Any reason why LEDs would come with a 3.8k resistor for 5V?

I received some LED buttons for use with my arduino kitchen timer from aliexpress today.
They were sold as "5V" buttons and several other voltage ranges, turns out that choice just means they give you different resistors along with the buttons.
I have no datasheets for them, so I want to be on the safe side.. can anyone think of a reason why 3.8k would be needed to power the LED in the switches from 5V? Normally I'd go for 100-200 ohm for blue LEDs on 5V, is there any reason not to do so here?

What happens when you use the supplied resistor?

Steve

The LED lights up, although I feel it's fairly dim. Using a 220ohm resistor, it's twice as bright or so.

Are you sure that resistor is 3.8K? That's a very odd value, not in any of the standard series that I know.

Steve

Seems like a reasonable value, readily available at Digikey (chip resistor). Maybe better with 12V than 5V tho.
(12V - 2.5V)/3800 ohm = 2.5mA
resistor.JPG

resistor.JPG

3.8 isn't in any of E12/E24/E48/E96/E192

If its a stock part not in the standard values that typically means its a commonly used value in some specialized circuit or chip, or is in a simple ratio with a standard value (for instance 5,50,500,5k... are widely available non-standard values)

3k8 is available it seems, no idea why, no obvious ratio relationship to standard values.

As for the original question - who knows, perhaps they were the cheapest in Shenzhen market at the time?

slipstick:
Are you sure that resistor is 3.8K? That's a very odd value, not in any of the standard series that I know.

Steve

I agree. How did you measure it? It's probably a 3.9k

Considering it's likely a 5% or 10% tolerance part, and it measures as 3.84 and 3.85kohm for each, I took a guess at the actual value. 3.9kohm sounds plausible then.
I'm somewhat colorblind, so checking the stripes isn't a good way for me to determine it.

Most modern LEDs are much too bright at their maximum current (usually 10-20mA). I drive an LED in a commercial product I make, with 1.2mA and it's almost too bright.

In this case, bright is welcome. The LED lights up a ring around the base of the push part, so it's a fairly passive light, and since it will indicate whether the timer is running, it should be well visible. Using the 3.9k resistor makes it light up just barely, not enough to act as an indicator.

arakon:
Considering it's likely a 5% or 10% tolerance part, and it measures as 3.84 and 3.85kohm for each, I took a guess at the actual value. 3.9kohm sounds plausible then.
I'm somewhat colorblind, so checking the stripes isn't a good way for me to determine it.

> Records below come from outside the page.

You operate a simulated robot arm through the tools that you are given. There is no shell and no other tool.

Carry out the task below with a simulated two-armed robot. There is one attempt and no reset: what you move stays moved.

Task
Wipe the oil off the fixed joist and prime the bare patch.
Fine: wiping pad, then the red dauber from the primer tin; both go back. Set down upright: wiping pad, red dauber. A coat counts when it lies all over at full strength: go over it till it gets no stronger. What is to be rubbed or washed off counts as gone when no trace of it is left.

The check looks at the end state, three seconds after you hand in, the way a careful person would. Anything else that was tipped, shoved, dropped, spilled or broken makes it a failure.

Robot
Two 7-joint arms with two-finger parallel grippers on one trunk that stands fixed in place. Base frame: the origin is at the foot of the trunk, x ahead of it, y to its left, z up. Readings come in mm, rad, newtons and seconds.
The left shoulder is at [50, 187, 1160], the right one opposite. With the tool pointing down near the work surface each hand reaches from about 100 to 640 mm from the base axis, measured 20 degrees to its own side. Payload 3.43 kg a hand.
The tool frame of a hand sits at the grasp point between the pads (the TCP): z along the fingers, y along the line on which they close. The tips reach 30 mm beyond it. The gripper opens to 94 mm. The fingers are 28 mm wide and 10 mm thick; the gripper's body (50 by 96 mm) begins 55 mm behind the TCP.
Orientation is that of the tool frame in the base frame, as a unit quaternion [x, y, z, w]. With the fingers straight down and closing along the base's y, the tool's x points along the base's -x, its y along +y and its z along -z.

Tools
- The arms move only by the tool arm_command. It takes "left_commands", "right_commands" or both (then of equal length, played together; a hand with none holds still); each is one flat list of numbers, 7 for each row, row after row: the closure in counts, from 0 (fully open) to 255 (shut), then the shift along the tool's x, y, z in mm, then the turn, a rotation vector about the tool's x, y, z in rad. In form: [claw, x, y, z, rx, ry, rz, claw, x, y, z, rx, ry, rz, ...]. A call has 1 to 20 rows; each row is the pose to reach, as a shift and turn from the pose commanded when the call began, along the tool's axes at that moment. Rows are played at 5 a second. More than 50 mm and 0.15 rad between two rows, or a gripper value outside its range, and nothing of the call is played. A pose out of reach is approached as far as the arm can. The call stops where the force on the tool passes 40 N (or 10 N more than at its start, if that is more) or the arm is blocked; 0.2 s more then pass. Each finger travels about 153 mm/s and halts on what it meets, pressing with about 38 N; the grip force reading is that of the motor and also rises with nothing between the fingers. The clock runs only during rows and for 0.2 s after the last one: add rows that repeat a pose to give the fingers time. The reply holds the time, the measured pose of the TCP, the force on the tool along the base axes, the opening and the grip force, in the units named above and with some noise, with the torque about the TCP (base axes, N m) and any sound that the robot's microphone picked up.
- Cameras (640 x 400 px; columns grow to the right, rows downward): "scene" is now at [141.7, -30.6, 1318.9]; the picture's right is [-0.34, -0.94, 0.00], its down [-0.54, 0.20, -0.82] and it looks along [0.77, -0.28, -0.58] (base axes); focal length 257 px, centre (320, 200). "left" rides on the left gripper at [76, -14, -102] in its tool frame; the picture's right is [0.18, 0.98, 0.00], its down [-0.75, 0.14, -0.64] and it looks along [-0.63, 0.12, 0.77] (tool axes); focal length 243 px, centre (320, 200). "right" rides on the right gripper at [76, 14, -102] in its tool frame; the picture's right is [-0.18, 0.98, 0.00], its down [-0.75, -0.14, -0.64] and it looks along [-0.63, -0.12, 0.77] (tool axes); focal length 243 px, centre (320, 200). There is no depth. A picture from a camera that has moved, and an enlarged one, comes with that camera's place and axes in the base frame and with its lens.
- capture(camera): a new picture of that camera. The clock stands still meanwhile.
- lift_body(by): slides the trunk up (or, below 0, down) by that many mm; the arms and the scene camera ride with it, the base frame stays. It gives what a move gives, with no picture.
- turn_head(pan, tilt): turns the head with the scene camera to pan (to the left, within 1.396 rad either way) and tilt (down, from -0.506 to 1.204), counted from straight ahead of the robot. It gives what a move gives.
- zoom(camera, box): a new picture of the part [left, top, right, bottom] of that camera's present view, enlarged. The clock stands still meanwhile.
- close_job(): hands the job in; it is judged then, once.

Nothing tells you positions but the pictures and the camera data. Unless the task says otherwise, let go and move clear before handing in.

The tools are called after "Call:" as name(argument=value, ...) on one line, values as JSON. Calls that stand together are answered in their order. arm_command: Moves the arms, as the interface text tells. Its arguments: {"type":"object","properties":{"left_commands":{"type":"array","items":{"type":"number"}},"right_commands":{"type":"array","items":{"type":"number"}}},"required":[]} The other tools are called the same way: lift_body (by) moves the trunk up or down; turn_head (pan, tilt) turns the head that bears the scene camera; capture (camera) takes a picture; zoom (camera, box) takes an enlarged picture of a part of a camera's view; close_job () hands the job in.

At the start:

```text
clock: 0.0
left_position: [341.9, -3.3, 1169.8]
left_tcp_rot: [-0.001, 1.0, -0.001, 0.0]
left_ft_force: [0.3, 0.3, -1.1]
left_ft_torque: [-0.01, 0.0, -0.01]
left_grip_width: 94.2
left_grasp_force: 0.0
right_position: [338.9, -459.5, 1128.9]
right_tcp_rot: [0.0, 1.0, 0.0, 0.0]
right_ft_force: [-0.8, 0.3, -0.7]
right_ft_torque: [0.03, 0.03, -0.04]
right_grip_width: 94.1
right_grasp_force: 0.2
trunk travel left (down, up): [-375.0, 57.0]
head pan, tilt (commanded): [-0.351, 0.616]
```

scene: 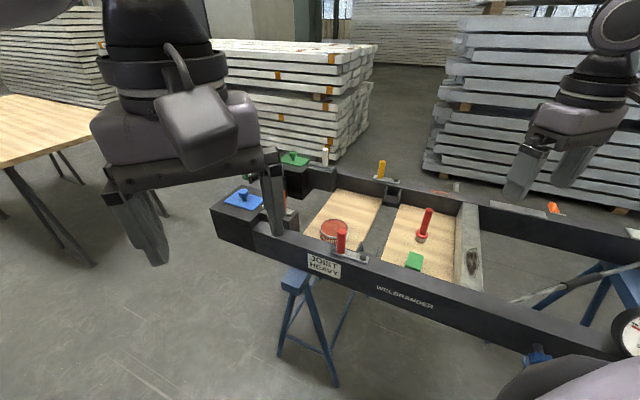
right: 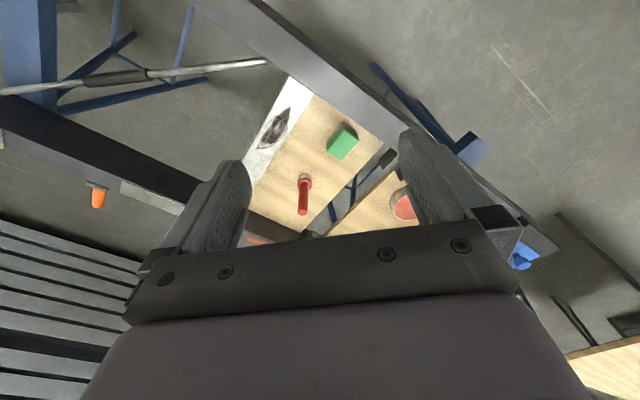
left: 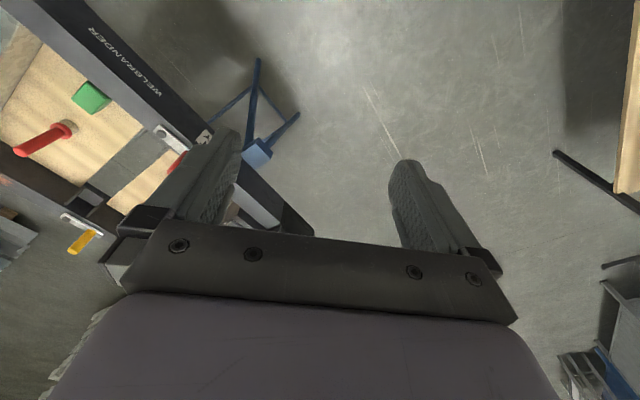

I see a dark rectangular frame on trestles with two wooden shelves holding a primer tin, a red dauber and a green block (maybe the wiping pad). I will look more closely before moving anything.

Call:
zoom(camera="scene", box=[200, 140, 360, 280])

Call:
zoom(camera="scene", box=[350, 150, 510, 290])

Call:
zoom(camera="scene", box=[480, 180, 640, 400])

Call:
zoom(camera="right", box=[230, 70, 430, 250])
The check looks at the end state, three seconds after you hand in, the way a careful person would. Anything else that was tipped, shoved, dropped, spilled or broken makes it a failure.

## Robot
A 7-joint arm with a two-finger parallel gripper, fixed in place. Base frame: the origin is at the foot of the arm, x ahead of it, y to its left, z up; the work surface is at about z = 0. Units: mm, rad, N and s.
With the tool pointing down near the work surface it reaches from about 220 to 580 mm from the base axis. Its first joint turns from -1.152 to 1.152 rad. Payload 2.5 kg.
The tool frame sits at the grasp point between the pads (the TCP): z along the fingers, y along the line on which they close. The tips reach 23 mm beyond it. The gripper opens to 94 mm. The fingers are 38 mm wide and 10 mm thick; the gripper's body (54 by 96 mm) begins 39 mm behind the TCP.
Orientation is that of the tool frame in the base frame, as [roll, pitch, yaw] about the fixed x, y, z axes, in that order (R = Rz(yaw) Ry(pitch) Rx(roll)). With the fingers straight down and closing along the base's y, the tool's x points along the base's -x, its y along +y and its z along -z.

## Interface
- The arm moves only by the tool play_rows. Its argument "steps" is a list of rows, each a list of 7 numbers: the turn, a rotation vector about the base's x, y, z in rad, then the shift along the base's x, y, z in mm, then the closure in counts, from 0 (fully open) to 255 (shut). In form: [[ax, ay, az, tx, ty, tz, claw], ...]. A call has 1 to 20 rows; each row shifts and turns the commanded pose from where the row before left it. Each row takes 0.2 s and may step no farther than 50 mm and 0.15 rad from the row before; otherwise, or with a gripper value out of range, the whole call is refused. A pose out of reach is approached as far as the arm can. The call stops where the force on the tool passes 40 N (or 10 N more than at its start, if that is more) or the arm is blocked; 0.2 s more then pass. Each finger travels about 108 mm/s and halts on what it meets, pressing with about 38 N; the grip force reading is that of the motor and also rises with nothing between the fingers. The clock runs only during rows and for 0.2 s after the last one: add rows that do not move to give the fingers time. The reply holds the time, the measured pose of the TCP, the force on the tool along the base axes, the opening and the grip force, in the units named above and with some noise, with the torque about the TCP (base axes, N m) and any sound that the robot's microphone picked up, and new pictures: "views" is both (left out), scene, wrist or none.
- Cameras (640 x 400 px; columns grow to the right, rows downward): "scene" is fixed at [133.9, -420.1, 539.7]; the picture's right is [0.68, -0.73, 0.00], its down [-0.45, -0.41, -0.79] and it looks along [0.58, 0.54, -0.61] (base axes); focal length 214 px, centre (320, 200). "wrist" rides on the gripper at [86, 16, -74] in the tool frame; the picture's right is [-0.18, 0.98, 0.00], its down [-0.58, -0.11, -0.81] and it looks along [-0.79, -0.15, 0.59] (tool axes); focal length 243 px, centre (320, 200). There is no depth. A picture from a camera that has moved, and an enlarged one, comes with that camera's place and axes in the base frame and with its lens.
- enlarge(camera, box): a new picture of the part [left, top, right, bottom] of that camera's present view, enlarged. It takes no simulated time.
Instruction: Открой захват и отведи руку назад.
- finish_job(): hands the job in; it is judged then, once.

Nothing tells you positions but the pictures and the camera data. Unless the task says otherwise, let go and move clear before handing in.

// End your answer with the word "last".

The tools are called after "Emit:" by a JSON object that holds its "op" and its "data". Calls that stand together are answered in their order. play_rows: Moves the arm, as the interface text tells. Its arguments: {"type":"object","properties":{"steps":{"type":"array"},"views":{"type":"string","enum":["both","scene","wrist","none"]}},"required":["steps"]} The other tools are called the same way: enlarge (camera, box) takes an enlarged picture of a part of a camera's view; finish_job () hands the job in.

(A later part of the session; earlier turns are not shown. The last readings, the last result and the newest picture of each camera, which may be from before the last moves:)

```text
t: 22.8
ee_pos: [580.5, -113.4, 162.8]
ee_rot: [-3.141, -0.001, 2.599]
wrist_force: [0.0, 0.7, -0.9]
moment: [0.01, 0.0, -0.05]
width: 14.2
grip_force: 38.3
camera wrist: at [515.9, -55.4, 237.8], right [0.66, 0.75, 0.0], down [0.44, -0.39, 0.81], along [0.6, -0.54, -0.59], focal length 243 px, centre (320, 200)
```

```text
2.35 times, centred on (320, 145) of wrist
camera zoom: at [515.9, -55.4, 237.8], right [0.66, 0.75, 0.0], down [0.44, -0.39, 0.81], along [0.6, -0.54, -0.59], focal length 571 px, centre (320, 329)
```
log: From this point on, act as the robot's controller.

Even if you have good colour vision the metal film resistors with blue bodies are hard to read as the blue
shows through making it hard to distinquish black/brown, brown/red and red/orange reliably...

390 ohms would be pretty common as a current limiting resistor, and might be easily confused with 3800.
(that's a white vs gray band, and brown vs red, right? And it would still get brighter with 220 ohms instead.)

Except I measuered them (out of circuit, of course), unless you mean the guy packing them mixed them up.